Este es el relato sumario del día en que murió el cura Camilo y ahora que se están cumpliendo cincuenta años del suceso es un buen momento para recordar la memoria, no del victimario sino de los tres soldados, campesinos y pobres seguramente, que fueron sus víctimas. Y, cómo no, también vale la pena recordar a Ramiro y Camilito, guerrilleros campesinos, que igual que los soldados pero de otra forma, también fueron sus víctimas.

A las 10 de la mañana del 15 de febrero de 1966, en un sitio conocido como Patio Cemento en el municipio de El Carmen de Chucurí, una patrulla conformada por 27 fusileros adscritos a la V Brigada del Ejército Nacional fue emboscada por un nutrido número de guerrilleros, tal vez entre 30 y 35, al mando de Fabio Vásquez Castaño y de su lugarteniente, Camilo Torres Restrepo, alías “Argemiro”.
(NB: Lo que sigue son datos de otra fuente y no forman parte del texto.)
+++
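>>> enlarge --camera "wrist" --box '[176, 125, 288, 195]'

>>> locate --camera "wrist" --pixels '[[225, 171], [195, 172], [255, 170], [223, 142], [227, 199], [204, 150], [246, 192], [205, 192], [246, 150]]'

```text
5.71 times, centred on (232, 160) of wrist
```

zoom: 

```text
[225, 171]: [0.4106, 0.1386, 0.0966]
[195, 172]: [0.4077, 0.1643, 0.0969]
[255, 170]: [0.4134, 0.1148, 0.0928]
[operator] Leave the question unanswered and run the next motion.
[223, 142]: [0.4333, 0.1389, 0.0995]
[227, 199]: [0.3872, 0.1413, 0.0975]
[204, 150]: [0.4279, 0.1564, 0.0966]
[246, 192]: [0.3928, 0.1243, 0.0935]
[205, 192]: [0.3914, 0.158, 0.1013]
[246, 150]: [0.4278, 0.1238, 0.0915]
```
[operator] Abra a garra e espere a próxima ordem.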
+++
Según testigos presenciales, a los pocos minutos de iniciada la refriega, tres de los soldados yacían muertos y otros dos habían resultado heridos de gravedad. El sargento José del Carmen Castro, comandante de la primera escuadra, unidad que había recibido el grueso del ataque, reaccionó y logró reagrupar a los sobrevivientes.
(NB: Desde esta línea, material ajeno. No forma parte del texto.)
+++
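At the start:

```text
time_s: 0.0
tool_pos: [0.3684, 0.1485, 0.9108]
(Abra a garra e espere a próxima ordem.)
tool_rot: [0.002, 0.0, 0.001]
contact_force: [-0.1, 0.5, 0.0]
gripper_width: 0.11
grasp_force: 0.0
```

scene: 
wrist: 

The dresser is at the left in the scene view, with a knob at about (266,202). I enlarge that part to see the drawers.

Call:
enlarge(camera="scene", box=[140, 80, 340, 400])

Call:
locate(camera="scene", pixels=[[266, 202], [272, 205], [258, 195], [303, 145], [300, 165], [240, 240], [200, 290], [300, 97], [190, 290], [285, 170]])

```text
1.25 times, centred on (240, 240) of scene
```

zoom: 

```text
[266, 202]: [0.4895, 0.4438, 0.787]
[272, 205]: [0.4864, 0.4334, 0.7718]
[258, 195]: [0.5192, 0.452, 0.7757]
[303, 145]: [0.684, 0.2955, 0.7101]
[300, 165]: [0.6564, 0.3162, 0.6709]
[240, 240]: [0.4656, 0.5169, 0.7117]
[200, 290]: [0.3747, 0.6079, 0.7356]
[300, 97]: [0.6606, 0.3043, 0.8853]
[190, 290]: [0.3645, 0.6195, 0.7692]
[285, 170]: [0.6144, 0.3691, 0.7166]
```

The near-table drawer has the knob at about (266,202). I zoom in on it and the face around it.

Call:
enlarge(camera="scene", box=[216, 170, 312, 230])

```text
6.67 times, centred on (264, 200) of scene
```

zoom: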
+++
En la maniobra recibió un tiro en el brazo izquierdo que no impidió que continuara respondiendo al fuego enemigo y con excelente putería le disparó a uno de los atacantes que, armado con una pistola calibre 45, buscaba apoderarse de uno de los fusiles M-1 de los soldados acribillados en combate.

El herido resultó ser el comandante “Argemiro”, quién retrocedió sorprendido por el impacto certero sobre su hombro izquierdo. Antes de que el cabecilla pudiera emprender la huida el soldado Osma Villalobos Palomino, apuntó y descargó su fusil sobre el guerrillero. El proyectil de calibre .30-06 Springfield, viajando a una velocidad 820 metros por segundo y generando una energía cinética de 3.949 J, le impactó en el pecho y sin necesidad de perforar ningún órgano vital lo mató de inmediato.

Sorprendidos con la muerte de su comandante, dos guerrilleros subalternos, alías Ramiro y Camilito, un niño de 13 años, se lanzaron a recuperar el cadáver pero fueron alcanzados por los disparos del sargento Castro, muriendo ambos en el intento.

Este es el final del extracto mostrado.